- [Dataset excerpt]
--- BEGIN ---

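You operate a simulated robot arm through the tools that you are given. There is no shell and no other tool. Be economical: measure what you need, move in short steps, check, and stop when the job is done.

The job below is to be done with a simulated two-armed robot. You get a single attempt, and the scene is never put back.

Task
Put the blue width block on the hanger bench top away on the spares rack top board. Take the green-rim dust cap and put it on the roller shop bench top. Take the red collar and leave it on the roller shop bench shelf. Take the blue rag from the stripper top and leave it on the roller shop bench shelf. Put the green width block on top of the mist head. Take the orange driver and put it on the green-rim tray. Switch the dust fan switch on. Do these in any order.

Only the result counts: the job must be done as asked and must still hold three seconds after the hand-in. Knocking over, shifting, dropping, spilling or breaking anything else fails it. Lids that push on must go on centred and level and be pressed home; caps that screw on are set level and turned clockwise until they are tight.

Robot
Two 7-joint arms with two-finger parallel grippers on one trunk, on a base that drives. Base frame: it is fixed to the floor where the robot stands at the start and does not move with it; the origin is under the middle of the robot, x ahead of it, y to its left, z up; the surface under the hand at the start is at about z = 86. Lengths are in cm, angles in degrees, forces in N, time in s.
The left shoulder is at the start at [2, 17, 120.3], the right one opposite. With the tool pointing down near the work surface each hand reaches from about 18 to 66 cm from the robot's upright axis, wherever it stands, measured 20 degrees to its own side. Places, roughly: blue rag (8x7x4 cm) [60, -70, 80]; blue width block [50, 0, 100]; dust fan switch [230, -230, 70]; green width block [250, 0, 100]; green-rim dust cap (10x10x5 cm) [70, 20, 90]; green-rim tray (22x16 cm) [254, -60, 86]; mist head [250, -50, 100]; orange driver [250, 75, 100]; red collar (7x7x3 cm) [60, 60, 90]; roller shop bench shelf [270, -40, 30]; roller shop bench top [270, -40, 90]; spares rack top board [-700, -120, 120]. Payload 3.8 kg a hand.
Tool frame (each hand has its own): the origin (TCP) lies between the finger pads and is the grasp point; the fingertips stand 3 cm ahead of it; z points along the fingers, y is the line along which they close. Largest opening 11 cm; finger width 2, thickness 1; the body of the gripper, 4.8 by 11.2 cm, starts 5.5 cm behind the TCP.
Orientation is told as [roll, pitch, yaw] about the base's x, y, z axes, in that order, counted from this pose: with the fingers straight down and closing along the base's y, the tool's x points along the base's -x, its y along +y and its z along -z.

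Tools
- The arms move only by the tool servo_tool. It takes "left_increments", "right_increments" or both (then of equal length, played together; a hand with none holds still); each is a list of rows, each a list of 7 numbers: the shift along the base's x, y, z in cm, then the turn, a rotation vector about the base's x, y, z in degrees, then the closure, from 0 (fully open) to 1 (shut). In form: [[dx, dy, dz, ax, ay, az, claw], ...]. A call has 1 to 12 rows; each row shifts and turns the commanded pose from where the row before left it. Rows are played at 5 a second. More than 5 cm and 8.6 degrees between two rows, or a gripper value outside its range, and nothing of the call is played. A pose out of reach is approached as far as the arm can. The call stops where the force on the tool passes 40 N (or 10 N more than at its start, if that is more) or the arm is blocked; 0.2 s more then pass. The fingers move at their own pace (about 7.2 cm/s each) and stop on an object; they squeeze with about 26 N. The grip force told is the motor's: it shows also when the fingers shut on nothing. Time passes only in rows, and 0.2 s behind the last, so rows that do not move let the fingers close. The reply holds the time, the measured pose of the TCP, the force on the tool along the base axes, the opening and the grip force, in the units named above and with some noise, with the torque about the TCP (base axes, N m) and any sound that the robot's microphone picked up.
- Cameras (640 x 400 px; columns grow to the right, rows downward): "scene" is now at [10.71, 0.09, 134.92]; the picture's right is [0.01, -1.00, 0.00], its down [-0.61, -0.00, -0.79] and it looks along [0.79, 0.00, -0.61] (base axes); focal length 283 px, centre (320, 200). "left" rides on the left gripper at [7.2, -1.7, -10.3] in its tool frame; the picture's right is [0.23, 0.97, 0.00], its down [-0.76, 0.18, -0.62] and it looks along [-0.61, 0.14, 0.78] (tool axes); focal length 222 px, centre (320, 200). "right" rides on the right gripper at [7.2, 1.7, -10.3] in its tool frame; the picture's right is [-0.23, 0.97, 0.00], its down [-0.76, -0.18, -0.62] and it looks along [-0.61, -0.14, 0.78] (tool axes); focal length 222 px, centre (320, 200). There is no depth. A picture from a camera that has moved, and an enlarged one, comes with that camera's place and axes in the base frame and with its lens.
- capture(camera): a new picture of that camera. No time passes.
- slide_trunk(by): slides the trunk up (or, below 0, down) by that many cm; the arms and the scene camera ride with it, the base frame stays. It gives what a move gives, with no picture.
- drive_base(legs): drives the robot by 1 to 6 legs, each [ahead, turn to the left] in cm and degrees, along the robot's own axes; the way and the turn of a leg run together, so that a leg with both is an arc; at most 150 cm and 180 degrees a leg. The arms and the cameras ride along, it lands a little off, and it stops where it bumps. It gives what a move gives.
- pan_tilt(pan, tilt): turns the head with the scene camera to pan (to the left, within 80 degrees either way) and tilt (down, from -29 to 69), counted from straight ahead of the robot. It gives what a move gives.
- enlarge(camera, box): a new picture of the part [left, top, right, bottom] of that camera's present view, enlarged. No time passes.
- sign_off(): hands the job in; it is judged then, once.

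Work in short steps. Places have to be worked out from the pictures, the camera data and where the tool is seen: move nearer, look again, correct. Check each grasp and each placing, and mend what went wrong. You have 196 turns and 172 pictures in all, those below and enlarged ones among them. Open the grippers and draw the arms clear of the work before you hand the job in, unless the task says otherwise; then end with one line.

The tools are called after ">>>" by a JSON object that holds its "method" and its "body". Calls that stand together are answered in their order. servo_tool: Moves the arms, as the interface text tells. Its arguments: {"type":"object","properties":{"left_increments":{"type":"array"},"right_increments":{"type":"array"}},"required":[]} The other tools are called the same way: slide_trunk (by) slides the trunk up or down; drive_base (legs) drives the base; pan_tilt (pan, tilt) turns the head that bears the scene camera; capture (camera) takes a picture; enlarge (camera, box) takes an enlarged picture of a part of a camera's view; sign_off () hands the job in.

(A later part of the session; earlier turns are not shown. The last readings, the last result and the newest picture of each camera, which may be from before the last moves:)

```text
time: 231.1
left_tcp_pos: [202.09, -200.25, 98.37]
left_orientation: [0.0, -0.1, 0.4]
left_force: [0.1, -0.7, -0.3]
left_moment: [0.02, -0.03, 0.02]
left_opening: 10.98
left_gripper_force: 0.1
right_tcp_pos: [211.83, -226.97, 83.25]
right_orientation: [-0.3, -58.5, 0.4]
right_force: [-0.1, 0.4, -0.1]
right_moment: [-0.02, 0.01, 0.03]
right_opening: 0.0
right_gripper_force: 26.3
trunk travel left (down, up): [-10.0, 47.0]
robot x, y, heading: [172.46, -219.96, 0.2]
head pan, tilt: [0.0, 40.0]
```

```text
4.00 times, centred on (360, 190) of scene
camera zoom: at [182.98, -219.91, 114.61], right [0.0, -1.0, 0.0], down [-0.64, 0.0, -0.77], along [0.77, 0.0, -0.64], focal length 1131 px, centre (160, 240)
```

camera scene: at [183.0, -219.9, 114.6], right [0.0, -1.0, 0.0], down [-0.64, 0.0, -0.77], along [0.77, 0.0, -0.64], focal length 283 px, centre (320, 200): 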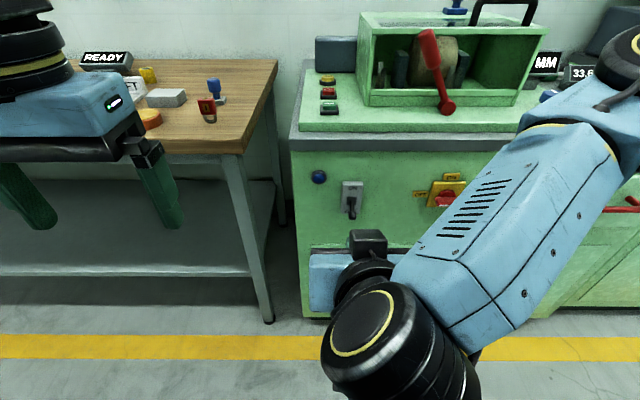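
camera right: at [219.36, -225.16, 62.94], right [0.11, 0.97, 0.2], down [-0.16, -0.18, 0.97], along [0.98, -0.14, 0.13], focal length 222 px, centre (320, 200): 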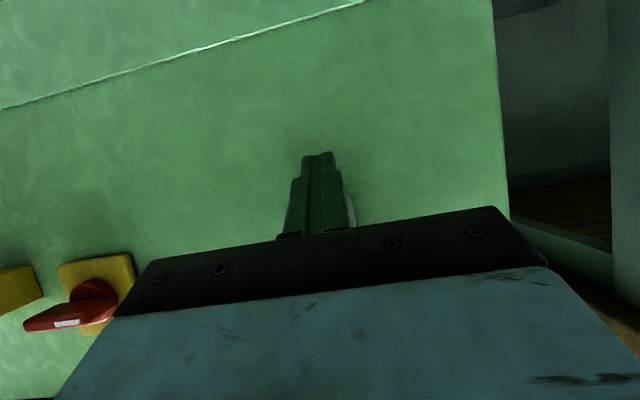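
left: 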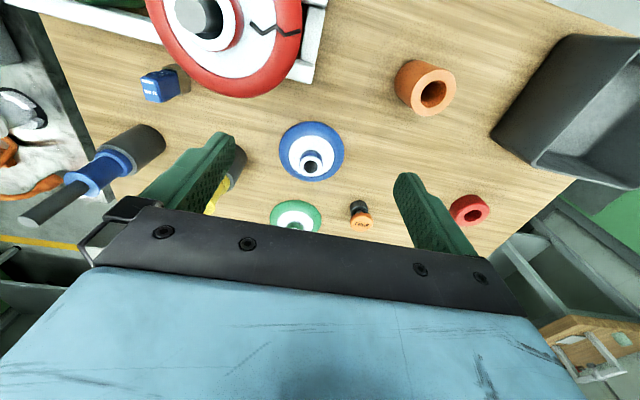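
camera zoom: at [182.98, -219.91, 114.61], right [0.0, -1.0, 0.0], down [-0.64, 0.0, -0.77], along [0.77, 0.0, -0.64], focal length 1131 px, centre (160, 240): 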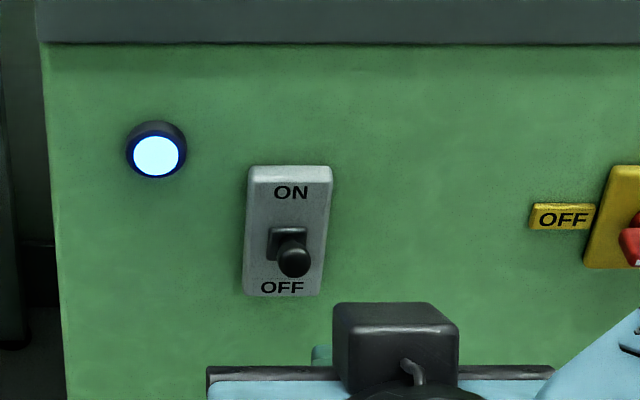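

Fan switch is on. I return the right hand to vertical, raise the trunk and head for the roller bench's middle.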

--- END ---

- [Source passage]
--- BEGIN ---

The operator positions the claw edge Pb of the bucket 106 on a
second position P2 different from the first position P1, followed
by operating the position setting switch (not shown) and using the
depth setting switch (not shown) to input a value of an excavation
depth h2. Thus, the target trajectory setting section 122 causes
the storage device to store a position at a distance of the
excavation depth h2 from the second position P2 toward a downward
direction, as a second set point P2T. It should be noted that the
first set point P1T and the second set point P2T are identified by,
for example, a horizontal distance from a swing center point BP
which is a reference position and a vertical distance from the
swing center point BP, which are then stored in the storage
device.
The target trajectory setting section 122 calculates a linear
equation of a line connecting the first set point P1T located at
the depth h1 blow the first pint P1 and the second set P2T located
at the depth h2 below the second position P2, and then sets it as a
target trajectory TL.
FIG. 5 is a diagram illustrating slope leveling work as an example
of the linear excavation work. The slope leveling work illustrated
in FIG. 5 can be accomplished by a combination of the arm in
operation and the boom raising operation. In the embodiment, if
this operation is performed manually, as shown in FIG. 5,
reaction-force correction control is executed to prompt the
operator for appropriate operation by adjusting the operation
reaction forces acting on the left operating lever 111 and the
right operating lever 112 such that the claw edge Pb of the bucket
106 is moved along the target trajectory TL. It is noted that, in
the embodiment, for convenience in describing, the correction
control for the operation reaction force when the manipulation to
effect the operation of the bucket 106 and the revolving
upperstructure 102 is not performed is described.
The actual speed arithmetic section 123 shown in FIG. 2 computes an
actual velocity vector VAc of the claw edge Pb. FIG. 6A is a
diagram depicting the actual velocity vector VAc of the claw edge
Pb. The actual speed arithmetic section 123 computes an actual
velocity vector VAc of the claw edge Pb of the bucket 106 on the
basis of a difference between a position of the bucket 106 at the
time of being computed by the attitude arithmetic section 121 and
the position of the bucket 106 which has been computed by the
attitude arithmetic section 121 in the preceding control cycle, as
well as on the basis of the time from the preceding control
cycle.

--- END ---

- [Direction 1] Transcribe the source passage beginning at "FIG. 5 is a". Stop after "performed is described.".
- [Direction 2] Go on with the source passage that begins "The operator positions" from its last line.

- [Exercise answer 1]
FIG. 5 is a diagram illustrating slope leveling work as an example
of the linear excavation work. The slope leveling work illustrated
in FIG. 5 can be accomplished by a combination of the arm in
operation and the boom raising operation. In the embodiment, if
this operation is performed manually, as shown in FIG. 5,
reaction-force correction control is executed to prompt the
operator for appropriate operation by adjusting the operation
reaction forces acting on the left operating lever 111 and the
right operating lever 112 such that the claw edge Pb of the bucket
106 is moved along the target trajectory TL. It is noted that, in
the embodiment, for convenience in describing, the correction
control for the operation reaction force when the manipulation to
effect the operation of the bucket 106 and the revolving
upperstructure 102 is not performed is described.

- [Exercise answer 2]
The target speed arithmetic section 124 shown in FIG. 2 decides a
target velocity vector VTc of the claw edge Pb to follow the target
trajectory TL. FIG. 6B is a diagram depicting the target velocity
vector VTc of the claw edge Pb. As illustrated in FIG. 6B, when the
claw edge Pb is situated on the target trajectory TL, the direction
of the target velocity vector VTc of the claw edge Pb becomes a
direction parallel to the target trajectory TL. Also, in the
embodiment, the norm of the target velocity vector VTc of the claw
edge Pb is set at the same value as that of the norm of the actual
velocity vector VAc
(.parallel.VTc.parallel.=.parallel.VAc.parallel.). In other words,
the magnitude of the actual speed of the claw edge Pb is used in
place of the magnitude of a target speed.
The vector decomposition section 125 shown in FIG. 2 decomposes the
actual velocity vector VAc into an arm velocity vector VAa and a
boom velocity vector VAb, as shown in FIG. 6A, on the basis of the
attitude of the front working device 103 at this point in time. The
vector decomposition section 125 decomposes the target velocity
vector VTc into an arm velocity vector VTa and a boom velocity
vector VTb, as shown in FIG. 6B, on the basis of the attitude of
the front working device 103 at this point in time.
The arm velocity vector VAs, VTa is a velocity vector resulting
from the rotating motion of the arm 105 relative to the boom 104,
which has a direction perpendicular to the straight line connecting
the rotation pivot (the junction with the boom 104) of the arm 105
and the claw edge Pb. The boom velocity vector VAb, VTb is a
velocity vector resulting from the rotating motion of the boom 104
relative to the revolving upperstructure 102, which has a direction
perpendicular to the straight line connecting the rotation pivot
(the junction with the revolving upperstructure 102) of the boom
104 and the claw edge Pb.
The target operator input arithmetic section 126 shown in FIG. 2
divides the norm of the arm velocity vector VTa which is a target
value by the norm of the arm velocity vector VAa which is an actual
measured value in order to compute a correction factor Ka
(Ka=.parallel.VTa.parallel./.parallel.VAa.parallel.). The target
operator input arithmetic section 126 divides the norm of the boom
velocity vector VTb which is a target value by the norm of the boom
velocity vector VAb which is an actual measured value in order to
compute a correction factor Kb
(Kb=.parallel.VTb.parallel./.parallel.VAb.parallel.).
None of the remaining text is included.